On the arrival of the fire department the debris presented a fearfully confused state. There was but little fire apparent, and that was in the rear of the ruins near the narrow street which runs directly behind the buildings. The No. 14 Engine Company extinguished it in a few seconds, while the other firemen who responded to the alarm were busily engaged digging in the debris for the bodies of the unfortunates who were quietly sleeping in their apartments when the fearful explosion occurred. The rescuing party could hear the victims groaning under the ruins, and worked like only determined men can work when occasion of the kind renders it a necessity. MRS. WILSON was assisted out of the ruins, with several cuts on her face and head, and fainted several times. She was taken to a drug store, and on recovering sufficiently to speak said the NEWMAN with his wife and six children were buried under the ruins. She also said that she feared that MR. AND MRS. C. N. DEVERE, MISS BRYAN and MISS BERZELY of No. 9 were also buried. This information was given to the firemen, and they redoubled their energies to rescue the victims before it was too late. MISSES BERZELY and BRYAN were taken out only slightly scratched, but nothing could be seen of the DEVERE. The firemen working working in the north corner of the ruins were at work only a few minutes when they lifted out the body of MISS MAMIE NEWMAN, aged fifteen years. She was burned and mangled in a horrible manner, but was still conscious. She was placed on a stretcher and tenderly removed to an ambulance, which conveyed her to the dispensary. She was removed to the hospital in a dying condition. Her elder sister, NELLIE, aged eighteen years, was next taken out in the same corner. They had shared the same room and bed and were only a few feet apart when reached by the firemen. MISS NELLIE was taken to the dispensary in an extra ambulances which had been called out for the removal of the bodies, and she was conscious and begged to be turned over on her side, as her back was paining her terribly. She was sent to the hospital only a few minutes after her unfortunate sister.
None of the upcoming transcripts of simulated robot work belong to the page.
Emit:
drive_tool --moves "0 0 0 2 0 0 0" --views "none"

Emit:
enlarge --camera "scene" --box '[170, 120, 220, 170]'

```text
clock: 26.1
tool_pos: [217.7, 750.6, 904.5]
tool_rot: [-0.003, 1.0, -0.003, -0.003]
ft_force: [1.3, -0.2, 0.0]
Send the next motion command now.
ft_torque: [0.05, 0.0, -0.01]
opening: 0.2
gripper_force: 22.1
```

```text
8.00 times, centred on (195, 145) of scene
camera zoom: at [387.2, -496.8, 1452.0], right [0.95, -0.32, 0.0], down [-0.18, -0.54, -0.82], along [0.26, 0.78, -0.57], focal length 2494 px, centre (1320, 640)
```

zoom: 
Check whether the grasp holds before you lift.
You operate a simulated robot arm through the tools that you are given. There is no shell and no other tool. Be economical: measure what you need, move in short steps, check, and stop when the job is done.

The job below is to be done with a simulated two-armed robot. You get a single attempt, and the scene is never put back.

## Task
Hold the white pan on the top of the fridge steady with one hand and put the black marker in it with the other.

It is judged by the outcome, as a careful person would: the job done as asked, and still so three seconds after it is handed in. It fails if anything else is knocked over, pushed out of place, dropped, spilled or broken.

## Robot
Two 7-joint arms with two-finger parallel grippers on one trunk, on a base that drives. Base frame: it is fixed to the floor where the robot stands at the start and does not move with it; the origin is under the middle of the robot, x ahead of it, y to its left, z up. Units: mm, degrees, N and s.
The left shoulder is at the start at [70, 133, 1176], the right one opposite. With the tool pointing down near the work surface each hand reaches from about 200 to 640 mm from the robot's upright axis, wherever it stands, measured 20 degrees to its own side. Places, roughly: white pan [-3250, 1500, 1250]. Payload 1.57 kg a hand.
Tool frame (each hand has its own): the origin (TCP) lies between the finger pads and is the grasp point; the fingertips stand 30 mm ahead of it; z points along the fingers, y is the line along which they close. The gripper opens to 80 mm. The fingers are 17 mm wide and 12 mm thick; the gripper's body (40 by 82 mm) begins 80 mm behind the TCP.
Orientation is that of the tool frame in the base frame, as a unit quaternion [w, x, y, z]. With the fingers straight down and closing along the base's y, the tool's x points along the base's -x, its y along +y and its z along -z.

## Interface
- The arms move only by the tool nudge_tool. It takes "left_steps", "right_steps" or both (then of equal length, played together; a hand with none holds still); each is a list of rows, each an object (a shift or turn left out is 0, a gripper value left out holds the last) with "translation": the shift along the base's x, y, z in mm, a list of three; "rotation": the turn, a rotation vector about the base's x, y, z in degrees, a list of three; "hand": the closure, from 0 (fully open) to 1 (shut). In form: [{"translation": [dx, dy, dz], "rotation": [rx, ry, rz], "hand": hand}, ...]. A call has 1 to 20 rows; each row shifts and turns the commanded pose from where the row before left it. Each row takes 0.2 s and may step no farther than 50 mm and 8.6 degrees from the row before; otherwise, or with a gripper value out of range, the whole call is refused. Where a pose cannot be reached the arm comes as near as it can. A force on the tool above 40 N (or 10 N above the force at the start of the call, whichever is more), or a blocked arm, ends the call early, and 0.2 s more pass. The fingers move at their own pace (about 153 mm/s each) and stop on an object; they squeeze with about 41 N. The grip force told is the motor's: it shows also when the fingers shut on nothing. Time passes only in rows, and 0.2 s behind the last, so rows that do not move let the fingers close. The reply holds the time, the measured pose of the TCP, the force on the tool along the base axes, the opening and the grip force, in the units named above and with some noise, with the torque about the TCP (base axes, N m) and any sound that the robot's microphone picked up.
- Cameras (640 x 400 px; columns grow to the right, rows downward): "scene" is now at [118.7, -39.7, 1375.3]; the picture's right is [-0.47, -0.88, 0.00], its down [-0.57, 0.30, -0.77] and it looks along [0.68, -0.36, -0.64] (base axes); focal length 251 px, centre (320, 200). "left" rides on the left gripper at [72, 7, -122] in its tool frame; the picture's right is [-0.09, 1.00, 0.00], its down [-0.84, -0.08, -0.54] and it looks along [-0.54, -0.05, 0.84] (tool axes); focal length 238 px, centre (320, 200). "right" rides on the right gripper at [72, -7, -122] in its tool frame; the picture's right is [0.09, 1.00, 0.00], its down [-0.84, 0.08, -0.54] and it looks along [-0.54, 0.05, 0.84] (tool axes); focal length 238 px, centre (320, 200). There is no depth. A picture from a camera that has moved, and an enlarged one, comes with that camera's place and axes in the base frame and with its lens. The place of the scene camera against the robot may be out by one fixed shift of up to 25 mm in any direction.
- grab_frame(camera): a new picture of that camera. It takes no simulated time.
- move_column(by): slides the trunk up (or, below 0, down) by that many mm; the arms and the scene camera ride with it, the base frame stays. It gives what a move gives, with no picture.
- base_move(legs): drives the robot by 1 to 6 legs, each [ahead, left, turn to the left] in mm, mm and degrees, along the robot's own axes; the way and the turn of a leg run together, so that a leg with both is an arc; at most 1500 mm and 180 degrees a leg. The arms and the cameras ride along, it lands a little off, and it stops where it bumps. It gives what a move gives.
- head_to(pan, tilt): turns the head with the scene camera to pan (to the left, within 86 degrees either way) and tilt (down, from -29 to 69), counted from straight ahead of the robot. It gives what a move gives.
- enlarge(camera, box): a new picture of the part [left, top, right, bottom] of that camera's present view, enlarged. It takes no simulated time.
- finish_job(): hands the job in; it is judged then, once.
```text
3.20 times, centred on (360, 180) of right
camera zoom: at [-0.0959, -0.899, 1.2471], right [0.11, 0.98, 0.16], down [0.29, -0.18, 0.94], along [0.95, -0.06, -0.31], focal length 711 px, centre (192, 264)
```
At 3:15 a. m. the force of firemen at work in the center of the wrecked store in which the victims slept had cleared away with the use of axes, saws, grapling[sic] hooks and ropes a space probably ten feet square. A faint cry of agony suddenly was heard as heavy timbers were removed. A bed, crushed to the floor, was found, on which the mangled, bloody corpses of MICHAEL NEWMAN and his wife ANNIE lay lifeless. The cry that had been heard came from a child, not yet reached. The remains of NEWMAN and his wife were soon extricated, carried out on a mattress, placed in an ambulance and driven to the morgue.